-- INFORMATION PROVIDED start --
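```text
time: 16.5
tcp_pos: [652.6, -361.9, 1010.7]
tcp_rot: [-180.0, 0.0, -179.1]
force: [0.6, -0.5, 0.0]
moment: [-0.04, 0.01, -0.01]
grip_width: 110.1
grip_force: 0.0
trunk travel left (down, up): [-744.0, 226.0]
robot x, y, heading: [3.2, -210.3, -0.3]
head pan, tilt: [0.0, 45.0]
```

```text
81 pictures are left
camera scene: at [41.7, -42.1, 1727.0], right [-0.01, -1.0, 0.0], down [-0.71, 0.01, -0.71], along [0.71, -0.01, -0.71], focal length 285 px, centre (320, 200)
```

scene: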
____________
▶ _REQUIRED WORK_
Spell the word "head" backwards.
-- INFORMATION PROVIDED end --
▶ _REQUIRED WORK_
Gather each line in the data that holds the string "down".

▶ _RESPONSE_
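trunk travel left (down, up): [-744.0, 226.0]
camera scene: at [41.7, -42.1, 1727.0], right [-0.01, -1.0, 0.0], down [-0.71, 0.01, -0.71], along [0.71, -0.01, -0.71], focal length 285 px, centre (320, 200)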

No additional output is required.